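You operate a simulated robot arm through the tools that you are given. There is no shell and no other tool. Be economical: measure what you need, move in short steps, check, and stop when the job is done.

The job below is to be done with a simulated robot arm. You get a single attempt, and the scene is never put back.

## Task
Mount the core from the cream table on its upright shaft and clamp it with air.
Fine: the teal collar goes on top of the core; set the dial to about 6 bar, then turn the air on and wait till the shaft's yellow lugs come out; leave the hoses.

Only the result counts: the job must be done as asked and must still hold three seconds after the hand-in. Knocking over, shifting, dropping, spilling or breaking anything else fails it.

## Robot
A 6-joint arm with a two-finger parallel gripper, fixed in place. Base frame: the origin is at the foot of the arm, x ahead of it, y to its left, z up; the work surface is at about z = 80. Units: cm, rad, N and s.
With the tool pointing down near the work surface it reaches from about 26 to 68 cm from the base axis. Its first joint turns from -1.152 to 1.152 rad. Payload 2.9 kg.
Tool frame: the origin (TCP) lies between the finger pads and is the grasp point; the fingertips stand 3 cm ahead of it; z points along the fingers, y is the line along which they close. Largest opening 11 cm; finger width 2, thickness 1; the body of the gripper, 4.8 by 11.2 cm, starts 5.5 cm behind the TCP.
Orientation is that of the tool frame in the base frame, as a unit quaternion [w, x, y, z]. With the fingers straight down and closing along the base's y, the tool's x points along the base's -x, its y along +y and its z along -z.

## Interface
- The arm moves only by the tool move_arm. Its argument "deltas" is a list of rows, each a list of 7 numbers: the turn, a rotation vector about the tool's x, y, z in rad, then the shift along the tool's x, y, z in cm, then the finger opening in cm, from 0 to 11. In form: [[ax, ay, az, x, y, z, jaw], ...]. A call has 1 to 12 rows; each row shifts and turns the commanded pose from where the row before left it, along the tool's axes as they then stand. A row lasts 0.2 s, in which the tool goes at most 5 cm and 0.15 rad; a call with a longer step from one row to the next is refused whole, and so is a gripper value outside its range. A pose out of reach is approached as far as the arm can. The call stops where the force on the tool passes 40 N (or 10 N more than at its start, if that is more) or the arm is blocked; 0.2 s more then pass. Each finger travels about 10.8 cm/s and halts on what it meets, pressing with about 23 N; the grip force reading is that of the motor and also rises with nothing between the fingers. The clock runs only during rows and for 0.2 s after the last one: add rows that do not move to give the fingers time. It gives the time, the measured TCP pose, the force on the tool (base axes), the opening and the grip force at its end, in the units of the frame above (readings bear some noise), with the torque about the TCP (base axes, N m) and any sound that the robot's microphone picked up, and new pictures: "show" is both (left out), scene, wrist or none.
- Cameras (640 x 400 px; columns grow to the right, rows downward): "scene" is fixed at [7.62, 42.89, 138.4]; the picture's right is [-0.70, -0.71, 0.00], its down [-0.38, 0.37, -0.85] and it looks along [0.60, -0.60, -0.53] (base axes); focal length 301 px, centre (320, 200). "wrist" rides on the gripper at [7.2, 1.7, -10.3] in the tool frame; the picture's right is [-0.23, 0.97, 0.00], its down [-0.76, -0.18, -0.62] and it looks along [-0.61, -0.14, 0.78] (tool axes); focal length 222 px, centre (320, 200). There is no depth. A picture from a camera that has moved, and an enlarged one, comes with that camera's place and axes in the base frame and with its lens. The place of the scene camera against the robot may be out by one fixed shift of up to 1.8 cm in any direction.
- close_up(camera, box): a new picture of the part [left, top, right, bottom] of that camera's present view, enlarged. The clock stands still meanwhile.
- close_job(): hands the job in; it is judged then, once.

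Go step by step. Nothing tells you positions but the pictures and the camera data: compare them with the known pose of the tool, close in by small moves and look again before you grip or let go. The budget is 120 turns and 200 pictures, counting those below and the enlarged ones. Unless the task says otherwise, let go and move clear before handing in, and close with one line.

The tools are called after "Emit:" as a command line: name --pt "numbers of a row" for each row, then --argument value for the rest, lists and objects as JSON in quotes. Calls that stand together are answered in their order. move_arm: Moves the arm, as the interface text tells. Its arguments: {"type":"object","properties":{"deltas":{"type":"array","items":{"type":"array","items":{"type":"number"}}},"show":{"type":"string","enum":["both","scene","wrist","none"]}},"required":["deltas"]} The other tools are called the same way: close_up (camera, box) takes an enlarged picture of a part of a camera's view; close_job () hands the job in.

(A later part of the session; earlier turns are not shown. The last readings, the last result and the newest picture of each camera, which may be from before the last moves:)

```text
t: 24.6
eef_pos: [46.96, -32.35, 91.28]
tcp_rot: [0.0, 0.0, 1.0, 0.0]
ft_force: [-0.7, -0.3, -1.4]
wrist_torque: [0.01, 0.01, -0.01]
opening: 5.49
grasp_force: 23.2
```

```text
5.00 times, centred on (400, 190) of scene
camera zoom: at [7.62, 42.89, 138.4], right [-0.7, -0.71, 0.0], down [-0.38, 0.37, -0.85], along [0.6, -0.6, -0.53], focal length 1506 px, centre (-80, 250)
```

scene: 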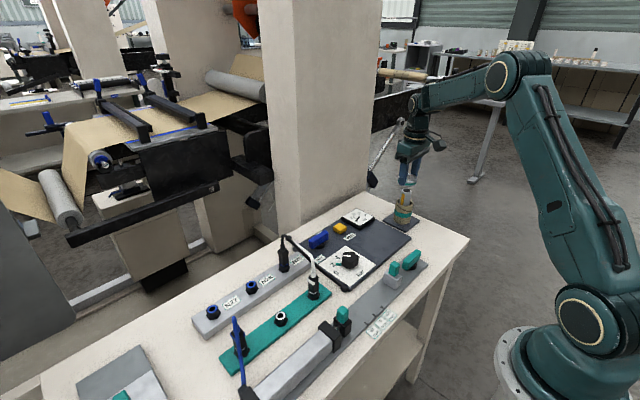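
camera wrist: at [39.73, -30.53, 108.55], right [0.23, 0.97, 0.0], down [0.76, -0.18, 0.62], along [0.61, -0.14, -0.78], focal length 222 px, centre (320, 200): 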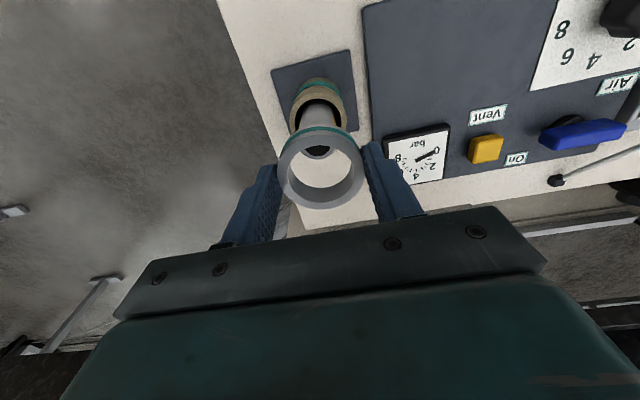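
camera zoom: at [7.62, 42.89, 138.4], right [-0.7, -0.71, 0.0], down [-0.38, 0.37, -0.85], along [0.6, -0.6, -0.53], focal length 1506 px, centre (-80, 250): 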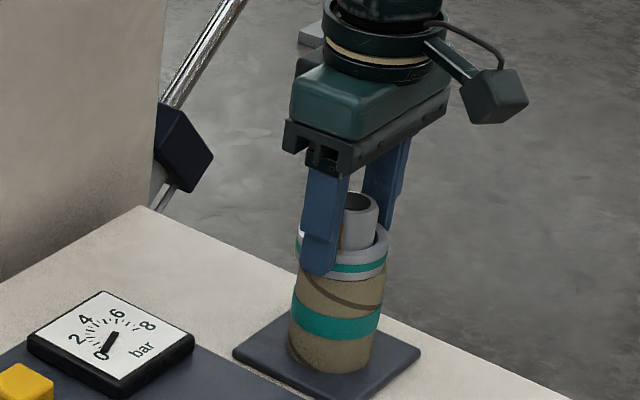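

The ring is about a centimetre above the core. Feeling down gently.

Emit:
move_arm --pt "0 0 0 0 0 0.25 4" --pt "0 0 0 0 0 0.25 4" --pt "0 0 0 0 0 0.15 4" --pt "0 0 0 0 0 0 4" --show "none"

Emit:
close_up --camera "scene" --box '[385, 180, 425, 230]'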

◆ **WHAT IS EXPECTED**
Report the number of lines above that contain the word "shaft", and only that number.

◆ **FULL OUTPUT**
2